A feedback is essentially a reverberating effect of a change within a system – a change to one component affects another component, which in turn affects that original component. In nature, changes in biodiversity can influence future biodiversity and how ecosystems function; in turn, ecosystem change can affect biodiversity and human lives and livelihoods.
The dynamic connections between pollinators, plants, and people provide a good example. Research has shown that greater pollinator diversity supports greater plant and crop diversity, which then begets greater pollinator diversity and better crop production for people, while lower crop diversity decreases pollinator diversity and, consequently, crop yields…which has in turn spurred conservation efforts to protect pollinators.
O’Connor acknowledges that feedbacks are not easy to consider in ecosystem modelling and assessments, and the team is aware that researchers involved in efforts like IPBES are thinking about biodiversity feedbacks. Their hope is that their message boosts action and investment to ensure a stronger emphasis on including feedbacks in science-policy platforms.
“It requires large investment. It requires large collaboration and, importantly, collaboration by diverse contributors. One reason for that is traditional, non-Western views of nature are based in feedbacks. So, including researchers from those traditions will enrich this effort as we go forward,” said O’Connor.
In the paper, the team identifies seven knowledge gaps in biodiversity science that a more intentional consideration of feedbacks could address. For example, those gaps occur in understanding feedbacks’ influence at different spatial scales, how they influence future trajectories of biodiversity change, experiments meant to tease out relationships between biodiversity and ecosystem functioning, and interpretations of observational data.
According to co-author Akira Mori, who was also a lead author on the scenarios and models assessment by IPBES, much of the focus in scenarios assessments has been on tracking how biodiversity changes, but largely ignoring the two-way interactions that occur between biodiversity and human activities and between biodiversity and ecosystem services.
“We are really encouraging people to carefully consider how people can alter biodiversity, but at the same time how biodiversity changes can alter people’s lives,” said Mori, who is a professor of ecology at Yokohama National University in Japan.
For example, in another paper the same working group published recently, they show how climate change could result in a loss of tree biodiversity and, in turn, a loss of capacity for ecosystems to absorb carbon from the atmosphere.
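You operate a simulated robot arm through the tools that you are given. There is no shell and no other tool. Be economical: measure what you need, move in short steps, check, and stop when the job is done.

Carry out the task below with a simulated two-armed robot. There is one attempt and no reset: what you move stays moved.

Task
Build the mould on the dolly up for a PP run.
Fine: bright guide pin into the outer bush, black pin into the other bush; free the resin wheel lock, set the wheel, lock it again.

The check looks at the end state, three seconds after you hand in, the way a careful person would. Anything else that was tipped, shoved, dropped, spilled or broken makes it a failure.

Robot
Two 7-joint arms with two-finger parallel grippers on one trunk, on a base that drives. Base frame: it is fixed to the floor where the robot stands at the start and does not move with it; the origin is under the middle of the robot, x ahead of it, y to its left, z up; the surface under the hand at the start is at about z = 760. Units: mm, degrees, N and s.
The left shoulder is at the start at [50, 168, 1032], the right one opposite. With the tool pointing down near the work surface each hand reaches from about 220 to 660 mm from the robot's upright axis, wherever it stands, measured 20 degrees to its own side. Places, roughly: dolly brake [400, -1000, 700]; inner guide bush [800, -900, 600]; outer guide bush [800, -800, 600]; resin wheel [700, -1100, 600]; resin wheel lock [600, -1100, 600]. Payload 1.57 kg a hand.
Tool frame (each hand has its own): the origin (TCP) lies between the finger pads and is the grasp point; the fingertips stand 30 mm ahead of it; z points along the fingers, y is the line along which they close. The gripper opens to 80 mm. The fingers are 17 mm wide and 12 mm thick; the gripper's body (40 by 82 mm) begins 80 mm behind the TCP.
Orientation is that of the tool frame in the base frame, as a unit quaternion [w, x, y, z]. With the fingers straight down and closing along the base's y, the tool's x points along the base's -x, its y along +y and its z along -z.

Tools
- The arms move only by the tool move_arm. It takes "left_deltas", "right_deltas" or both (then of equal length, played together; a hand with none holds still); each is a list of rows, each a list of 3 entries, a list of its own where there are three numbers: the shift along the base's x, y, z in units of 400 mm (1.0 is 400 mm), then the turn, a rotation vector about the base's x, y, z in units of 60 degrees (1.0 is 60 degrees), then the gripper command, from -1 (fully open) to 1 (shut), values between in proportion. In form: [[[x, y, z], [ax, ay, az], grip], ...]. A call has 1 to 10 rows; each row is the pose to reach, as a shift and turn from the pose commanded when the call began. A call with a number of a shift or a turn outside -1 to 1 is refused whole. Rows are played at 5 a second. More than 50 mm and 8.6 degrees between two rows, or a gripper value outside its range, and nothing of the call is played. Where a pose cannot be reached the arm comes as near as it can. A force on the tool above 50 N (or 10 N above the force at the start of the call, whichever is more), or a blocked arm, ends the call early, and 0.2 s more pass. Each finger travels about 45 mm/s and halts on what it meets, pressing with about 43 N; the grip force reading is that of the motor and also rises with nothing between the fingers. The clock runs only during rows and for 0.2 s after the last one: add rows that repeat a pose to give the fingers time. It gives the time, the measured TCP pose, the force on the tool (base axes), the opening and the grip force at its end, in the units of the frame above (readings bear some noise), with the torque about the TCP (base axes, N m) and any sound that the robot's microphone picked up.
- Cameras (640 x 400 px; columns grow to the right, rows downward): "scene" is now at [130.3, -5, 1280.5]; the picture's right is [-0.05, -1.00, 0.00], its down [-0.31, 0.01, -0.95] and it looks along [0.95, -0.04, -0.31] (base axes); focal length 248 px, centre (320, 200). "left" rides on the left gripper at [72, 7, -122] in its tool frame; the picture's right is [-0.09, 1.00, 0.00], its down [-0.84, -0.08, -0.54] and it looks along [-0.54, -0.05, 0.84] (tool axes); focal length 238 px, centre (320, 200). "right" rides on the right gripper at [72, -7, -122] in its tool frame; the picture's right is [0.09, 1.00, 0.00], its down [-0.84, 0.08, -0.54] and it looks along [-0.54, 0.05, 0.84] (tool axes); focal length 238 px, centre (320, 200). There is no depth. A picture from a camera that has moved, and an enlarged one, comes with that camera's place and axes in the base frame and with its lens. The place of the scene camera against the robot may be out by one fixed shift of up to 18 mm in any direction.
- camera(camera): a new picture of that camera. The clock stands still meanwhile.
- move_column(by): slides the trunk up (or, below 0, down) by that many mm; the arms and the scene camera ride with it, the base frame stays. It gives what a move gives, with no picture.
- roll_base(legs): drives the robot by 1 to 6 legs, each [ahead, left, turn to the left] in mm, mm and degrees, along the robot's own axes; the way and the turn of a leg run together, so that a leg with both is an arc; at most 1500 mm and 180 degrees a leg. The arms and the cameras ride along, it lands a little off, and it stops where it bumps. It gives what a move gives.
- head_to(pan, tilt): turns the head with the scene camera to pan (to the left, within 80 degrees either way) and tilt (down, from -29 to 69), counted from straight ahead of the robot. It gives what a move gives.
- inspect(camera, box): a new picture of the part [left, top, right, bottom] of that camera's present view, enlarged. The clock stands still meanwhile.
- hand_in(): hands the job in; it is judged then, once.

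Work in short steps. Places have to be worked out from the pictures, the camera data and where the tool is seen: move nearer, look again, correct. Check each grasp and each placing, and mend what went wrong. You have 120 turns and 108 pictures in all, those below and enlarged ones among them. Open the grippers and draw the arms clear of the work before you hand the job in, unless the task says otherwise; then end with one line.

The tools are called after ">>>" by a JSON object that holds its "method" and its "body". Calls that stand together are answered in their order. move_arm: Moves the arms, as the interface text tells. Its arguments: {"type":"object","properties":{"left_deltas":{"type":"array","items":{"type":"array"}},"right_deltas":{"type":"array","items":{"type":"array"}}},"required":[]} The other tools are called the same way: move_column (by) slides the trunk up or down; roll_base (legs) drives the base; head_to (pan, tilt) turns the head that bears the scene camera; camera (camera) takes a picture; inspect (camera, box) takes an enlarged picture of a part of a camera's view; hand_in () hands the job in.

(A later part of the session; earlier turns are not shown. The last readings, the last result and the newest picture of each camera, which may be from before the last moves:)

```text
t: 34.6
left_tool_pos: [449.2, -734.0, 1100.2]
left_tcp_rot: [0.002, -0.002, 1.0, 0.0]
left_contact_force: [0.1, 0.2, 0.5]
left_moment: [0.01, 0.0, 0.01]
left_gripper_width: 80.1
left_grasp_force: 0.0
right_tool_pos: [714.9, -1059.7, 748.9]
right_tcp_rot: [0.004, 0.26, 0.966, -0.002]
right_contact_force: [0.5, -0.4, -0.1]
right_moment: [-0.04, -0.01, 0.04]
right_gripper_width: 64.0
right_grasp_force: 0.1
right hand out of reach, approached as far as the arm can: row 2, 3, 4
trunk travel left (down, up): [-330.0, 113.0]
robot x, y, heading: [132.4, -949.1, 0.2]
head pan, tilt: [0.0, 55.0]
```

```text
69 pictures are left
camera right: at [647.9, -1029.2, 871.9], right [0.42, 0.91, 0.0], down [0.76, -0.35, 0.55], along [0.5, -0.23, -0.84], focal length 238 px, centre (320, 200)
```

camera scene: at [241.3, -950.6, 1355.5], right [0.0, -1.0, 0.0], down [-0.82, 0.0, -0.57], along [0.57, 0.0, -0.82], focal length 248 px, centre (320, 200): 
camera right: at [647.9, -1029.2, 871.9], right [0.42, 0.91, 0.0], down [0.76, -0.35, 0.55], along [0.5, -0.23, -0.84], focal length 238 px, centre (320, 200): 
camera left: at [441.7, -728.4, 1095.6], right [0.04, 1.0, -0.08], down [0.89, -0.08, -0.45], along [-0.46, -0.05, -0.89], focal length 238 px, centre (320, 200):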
This double whammy could then cause the feedback of amplifying climate change – but, on the flip side, their findings also mean climate mitigation could help maintain tree biodiversity, which would in turn help stabilize the climate.
“We have to consider feedback processes, otherwise we cannot predict potential consequences of ecosystem changes,” said Mori.
Mori suggests the need for coordinated, global experimental and monitoring schemes to be able to properly capture the influences of feedbacks on biodiversity, ecosystems, and people. This would also mean robust support for developing countries to install and maintain such infrastructure, where resources are often too limited.
The following is the five-point agenda for research that the research team proposes to advance knowledge about feedbacks and guide policy decisions with more complete understandings of the relationships between biodiversity, ecosystem processes, and people.
- Convene collaborations that reflect a broader diversity of knowledge systems around biodiversity-human connections
- Develop scenarios of biosphere change that can be updated more easily, look at multiple scales, and account for feedbacks
- Build and sustain a global observation system for biodiversity, ecosystem functioning, and human activities that includes developing countries and community involvement
- Invest in experimental and modelling research programs led by multi-disciplinary, multi-sector teams that can iterate and re-evaluate understanding
- Assemble an organizational structure that can ensure the implementation of a strategy to realize this agenda
According to LTER Network Office director Marty Downs, this paper culminates from a long line of synthesis working groups focused on the relationship between biodiversity and ecosystem functioning.
“So, it is not another ‘this is what we think might matter’ kind of paper. It's grounded in deep knowledge of how the relationship works,” said Downs.